┌─ Document segment
The plaintiffs' substantive due process claim likewise fails. “While procedural due process assures fair procedure in the decision-making process, the substantive due process clause is concerned with the decision itself.” Universal Sec. Ins. Co. v. Koefoed, 775 F.Supp. 240, 244 (N.D. Ill. 1991). “Substantive due process depends on the existence of a fundamental right, which means a right with deep roots in our history and traditions[.]” Kelley-Lomax, 49 F.4th at 1125. Kelley-Lomax held that there is no substantive due process claim absent allegations showing a historical tradition of the government “serv[ing] as [an] unpaid custodian of . . . goods for as long as it takes for [a detainee] (or his designee) to retrieve the items.” Id. Here, the plaintiffs have likewise failed to allege a historical tradition of the government serving as an unpaid bailee for indefinite periods and so Kelley-Lomax forecloses this claim.

The plaintiffs argue that they do not allege that the government must hold onto their property for extended periods, only “that the Sheriff should respect their property rights by sending government-issued identification with any detainee being transferred to the Illinois Department of Corrections.” (R. 24 at 7-8.) Yet, as Judge Seeger explained in another case similarly challenging the Sheriff's policy, “[t]he Constitution did not require the Sheriff to ship the property to the IDOC, either. The Fourteenth Amendment requires notice and an opportunity for retrieval before destroying personal property. But the Constitution does not require transportation services, or free shipping.” Elizarri by Perez v. Sheriff of Cook Cnty., No. 17 CV 8120, 2023 WL 5348749, at *13 (N.D. Ill. Aug. 21, 2023). The plaintiffs fail to allege any facts that would make their case distinguishable from the plaintiffs in Elizarri.
└─
┌─ Data extract
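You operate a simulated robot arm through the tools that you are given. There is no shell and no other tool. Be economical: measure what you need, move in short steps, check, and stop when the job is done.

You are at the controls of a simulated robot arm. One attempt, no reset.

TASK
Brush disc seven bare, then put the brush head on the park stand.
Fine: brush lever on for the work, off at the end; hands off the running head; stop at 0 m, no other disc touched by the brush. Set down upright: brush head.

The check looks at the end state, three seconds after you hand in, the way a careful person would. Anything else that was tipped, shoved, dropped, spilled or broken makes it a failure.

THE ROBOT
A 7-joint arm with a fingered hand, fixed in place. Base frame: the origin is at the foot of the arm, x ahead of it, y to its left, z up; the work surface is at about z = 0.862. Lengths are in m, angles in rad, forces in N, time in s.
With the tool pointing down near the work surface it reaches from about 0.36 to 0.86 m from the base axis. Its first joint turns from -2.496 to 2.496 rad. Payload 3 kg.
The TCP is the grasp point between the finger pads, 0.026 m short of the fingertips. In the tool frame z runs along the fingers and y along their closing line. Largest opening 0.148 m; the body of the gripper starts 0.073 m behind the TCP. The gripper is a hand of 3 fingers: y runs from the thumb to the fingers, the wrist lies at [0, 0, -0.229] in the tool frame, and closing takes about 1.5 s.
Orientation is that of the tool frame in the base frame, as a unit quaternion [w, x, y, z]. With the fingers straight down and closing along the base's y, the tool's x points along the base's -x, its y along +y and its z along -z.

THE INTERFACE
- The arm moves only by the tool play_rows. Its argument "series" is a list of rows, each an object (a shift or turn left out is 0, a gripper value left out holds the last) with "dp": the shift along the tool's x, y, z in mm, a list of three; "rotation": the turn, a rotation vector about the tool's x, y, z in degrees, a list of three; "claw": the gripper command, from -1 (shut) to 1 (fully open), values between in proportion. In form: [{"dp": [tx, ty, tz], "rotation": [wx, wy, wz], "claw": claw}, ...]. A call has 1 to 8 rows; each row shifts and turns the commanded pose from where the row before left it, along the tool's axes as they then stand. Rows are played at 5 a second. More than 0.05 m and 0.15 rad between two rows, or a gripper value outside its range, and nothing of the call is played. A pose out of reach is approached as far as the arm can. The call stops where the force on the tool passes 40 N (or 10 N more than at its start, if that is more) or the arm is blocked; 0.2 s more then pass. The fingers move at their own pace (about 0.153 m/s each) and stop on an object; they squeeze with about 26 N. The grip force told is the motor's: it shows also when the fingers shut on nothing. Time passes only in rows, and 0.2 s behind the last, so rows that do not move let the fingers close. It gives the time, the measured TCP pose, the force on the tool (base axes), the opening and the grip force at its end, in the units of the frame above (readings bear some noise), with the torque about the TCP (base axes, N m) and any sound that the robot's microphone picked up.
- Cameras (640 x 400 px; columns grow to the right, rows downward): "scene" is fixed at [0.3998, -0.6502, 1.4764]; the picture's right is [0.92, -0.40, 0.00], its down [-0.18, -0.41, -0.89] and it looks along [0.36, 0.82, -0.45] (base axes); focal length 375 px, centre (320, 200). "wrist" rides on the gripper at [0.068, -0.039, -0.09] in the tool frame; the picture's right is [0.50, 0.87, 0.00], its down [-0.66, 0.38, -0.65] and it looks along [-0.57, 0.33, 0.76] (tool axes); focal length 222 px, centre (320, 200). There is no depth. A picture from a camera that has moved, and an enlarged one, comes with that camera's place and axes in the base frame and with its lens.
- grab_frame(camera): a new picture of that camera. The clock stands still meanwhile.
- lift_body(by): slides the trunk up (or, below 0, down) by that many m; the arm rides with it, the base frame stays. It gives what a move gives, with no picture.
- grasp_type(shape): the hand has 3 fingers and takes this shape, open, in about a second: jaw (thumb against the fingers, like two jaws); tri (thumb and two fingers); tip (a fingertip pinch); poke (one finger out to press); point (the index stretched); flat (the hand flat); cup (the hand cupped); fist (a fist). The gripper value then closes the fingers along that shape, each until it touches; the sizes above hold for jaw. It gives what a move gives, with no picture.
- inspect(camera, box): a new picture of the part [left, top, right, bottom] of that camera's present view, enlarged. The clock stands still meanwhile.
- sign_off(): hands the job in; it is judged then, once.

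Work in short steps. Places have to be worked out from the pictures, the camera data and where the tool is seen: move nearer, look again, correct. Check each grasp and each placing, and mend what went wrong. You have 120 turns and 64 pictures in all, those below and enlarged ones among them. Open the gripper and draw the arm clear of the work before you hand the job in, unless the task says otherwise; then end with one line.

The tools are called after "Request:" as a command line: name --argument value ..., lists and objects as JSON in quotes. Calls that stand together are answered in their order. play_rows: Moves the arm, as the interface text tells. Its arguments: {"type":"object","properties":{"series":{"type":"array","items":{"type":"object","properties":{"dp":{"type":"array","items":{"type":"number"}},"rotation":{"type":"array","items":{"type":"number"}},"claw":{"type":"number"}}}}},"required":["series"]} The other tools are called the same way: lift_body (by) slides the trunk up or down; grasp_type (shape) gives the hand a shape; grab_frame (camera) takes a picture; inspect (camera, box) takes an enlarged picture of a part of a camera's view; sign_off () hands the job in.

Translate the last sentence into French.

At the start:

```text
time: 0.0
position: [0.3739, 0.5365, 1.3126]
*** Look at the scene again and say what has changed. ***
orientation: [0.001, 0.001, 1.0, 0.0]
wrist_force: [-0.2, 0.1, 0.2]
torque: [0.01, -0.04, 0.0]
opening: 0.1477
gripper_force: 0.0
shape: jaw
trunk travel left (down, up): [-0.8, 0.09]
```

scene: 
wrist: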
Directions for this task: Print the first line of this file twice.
└─
Directions for this task: Extend the document segment, starting right after its last sentence.

Result of the task:
Accordingly, even accepting that the Sheriff's failure to send the plaintiffs IDs when they were transferred violated Illinois law, there are no allegations supporting a substantive due process violation. Like in Kelley-Lomax, the plaintiffs' claims do not turn on how much time they were afforded to retrieve their items. The plaintiffs only challenge the Sheriff's initial violation of state law as the basis for establishing a violation of the Constitution. (See R. 19 ¶¶ 8-9; R. 24 at 7-8.) But again, a violation of state law does not equal a violation of the Constitution. C.L. for Urb. Believers, 342 F.3d at 767. Because the plaintiffs' allegations are otherwise indistinguishable from those presented in Kelley-Lomax, the plaintiffs have failed to plausibly allege a substantive due process violation.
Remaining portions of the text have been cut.